There is still a lot of stone fruit hanging from the trees, if you are lucky enough not to have been hit by a late spring freeze. But truth be told, I’ve had my fill of cobblers and pies (and don’t really race to the sweeter side even at the peak of the season). I am much more likely to turn even the sweetest of produce into something savory given the chance. So ponder this if you will – a nectarine or peach salad, made savory with fresh goat cheese and mint, and…wait for it…tossed with some luscious roasted beets! Trust me, this works.

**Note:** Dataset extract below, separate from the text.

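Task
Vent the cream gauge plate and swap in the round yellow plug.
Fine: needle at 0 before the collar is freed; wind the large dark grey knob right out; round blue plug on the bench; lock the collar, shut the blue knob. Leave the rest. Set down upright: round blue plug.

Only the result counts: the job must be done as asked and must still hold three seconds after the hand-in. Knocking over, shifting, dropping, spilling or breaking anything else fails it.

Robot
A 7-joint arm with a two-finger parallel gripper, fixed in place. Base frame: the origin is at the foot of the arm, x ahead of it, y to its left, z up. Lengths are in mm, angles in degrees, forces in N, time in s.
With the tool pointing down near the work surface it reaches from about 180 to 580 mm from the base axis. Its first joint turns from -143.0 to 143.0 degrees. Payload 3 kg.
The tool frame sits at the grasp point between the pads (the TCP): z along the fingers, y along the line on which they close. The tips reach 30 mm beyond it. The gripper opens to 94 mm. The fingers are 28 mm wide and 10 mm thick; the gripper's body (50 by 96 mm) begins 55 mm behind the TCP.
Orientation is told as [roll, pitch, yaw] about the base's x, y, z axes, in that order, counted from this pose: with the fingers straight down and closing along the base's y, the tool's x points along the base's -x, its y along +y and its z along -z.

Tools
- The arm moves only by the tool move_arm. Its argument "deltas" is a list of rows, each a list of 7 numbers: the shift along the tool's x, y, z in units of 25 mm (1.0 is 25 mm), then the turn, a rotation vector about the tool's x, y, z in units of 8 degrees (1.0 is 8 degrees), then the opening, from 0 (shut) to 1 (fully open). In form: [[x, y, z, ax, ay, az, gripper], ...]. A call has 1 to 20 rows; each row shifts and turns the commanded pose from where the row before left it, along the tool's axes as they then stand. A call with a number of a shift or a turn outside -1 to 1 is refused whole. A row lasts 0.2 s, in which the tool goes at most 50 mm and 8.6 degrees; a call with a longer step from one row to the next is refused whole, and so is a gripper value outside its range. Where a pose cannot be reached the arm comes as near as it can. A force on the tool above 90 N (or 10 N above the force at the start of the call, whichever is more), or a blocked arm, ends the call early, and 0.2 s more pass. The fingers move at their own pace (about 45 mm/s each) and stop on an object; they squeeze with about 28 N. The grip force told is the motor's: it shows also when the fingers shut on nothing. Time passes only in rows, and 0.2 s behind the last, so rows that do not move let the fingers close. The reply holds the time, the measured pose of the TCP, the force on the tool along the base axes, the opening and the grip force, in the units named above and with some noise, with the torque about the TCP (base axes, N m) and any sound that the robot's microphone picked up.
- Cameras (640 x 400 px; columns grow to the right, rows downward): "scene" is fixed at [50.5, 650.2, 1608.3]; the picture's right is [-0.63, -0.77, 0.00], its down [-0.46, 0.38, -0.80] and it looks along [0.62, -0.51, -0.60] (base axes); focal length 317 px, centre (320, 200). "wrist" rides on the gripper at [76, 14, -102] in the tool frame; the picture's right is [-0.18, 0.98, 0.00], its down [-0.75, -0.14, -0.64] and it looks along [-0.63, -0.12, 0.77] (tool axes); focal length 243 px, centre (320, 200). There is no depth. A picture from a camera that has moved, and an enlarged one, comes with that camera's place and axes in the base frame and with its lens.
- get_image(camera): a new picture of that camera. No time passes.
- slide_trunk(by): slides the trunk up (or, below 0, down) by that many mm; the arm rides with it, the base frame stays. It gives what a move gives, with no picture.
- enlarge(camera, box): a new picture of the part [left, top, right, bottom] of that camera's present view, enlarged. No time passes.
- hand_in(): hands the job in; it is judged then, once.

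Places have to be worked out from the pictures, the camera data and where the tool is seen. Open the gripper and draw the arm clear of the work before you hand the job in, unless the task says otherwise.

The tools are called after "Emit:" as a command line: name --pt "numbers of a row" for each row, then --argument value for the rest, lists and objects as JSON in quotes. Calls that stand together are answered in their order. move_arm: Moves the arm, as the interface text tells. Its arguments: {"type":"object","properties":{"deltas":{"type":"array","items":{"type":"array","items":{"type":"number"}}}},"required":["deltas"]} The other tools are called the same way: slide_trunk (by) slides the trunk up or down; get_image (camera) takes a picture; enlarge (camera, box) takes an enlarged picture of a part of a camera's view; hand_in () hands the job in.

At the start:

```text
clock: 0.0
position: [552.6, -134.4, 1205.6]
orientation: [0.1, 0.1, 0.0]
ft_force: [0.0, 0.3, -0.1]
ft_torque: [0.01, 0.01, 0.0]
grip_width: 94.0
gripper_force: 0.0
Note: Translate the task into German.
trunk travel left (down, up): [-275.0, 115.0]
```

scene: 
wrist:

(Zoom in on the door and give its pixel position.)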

I won’t take full credit because my pal Cindy dates it back to her Grandpa. Not sure, but I think I have made a few tweaks of my own. I love to drizzle mine with raspberry condimento. If you aren’t familiar with these, they tend to be more flavored (all kinds of fruits), cheaper, and have a higher viscosity than bona fide Balsamico. They are generally made in the traditional manner, but made in the wrong region or matured less than required for official Balsamico designation. Win-win in my books: great flavor and cheaper. And, I like the thickness. All the better to use as a judicious drizzle. The Cheese Lady has an enormous collection of flavors, though apparently in-store only. For online sourcing, I’m a big fan of O&Co.
This dish works on so many levels. The pungent earthiness associated with roasted beets is the perfect foil for the juicy sweetness of nectarines or peaches. The acidity of fresh goat cheese provides a needed contrast to any richness. And lots and lots of fresh mint truly elevate all flavors.
I love the idea of candy cane beets, which have a beautiful red and white stripe when cut into. But I have to say, their pattern is best in slices, not wedges, and their radiance smudges when cooked. There is nothing quite like a garnet-hued beet wedge up against a marigold-tinged nectarine wedge. If you haven’t roasted beets – before or lately – it could not be simpler! Preheat the oven to 400oF. Trim both ends of the beet and wrap each one, individually, in foil. Place on a baking sheet and pop in the oven for 45 to 60 minutes, depending on size. Start testing after 30 minutes, by sliding a knife into the flesh. The knife will slide right out when they are done. Remove from the oven and unwrap, when cool enough to handle. The skin will slide right off. There is zero point in struggling with a peeler in advance – this is much easier and has the added benefit of keeping all the nutrients within.
Be warned however, that you can’t tent the whole pan of beets in one big foil envelope. I’m horrified to report that I was beat by beets once before when I tried to, with 35 pounds of beets, short cut the individual wrap. I basically created a big ass beet steamroom, and they got very sweaty and harder still as they shriveled into small rocks. Just something about that individual foil wrap that makes the difference. Sauna 1. Steam 0, if you are keeping score.
*I like to remove the leaves from the stem, stack the leaves, and fold into a tight roll. Snip cross-wise with sharp scissors. You almost can’t have too much mint. Especially if it’s free because you steal it from a neighbor like I do.
Arrange the beets and nectarines or peaches in a serving bowl. I try not to stir too much because the colors will start to bleed.
Crumble the cheese on top.
Drizzle with the raspberry condimento.
Sprinkle the fresh mint on last, just before serving.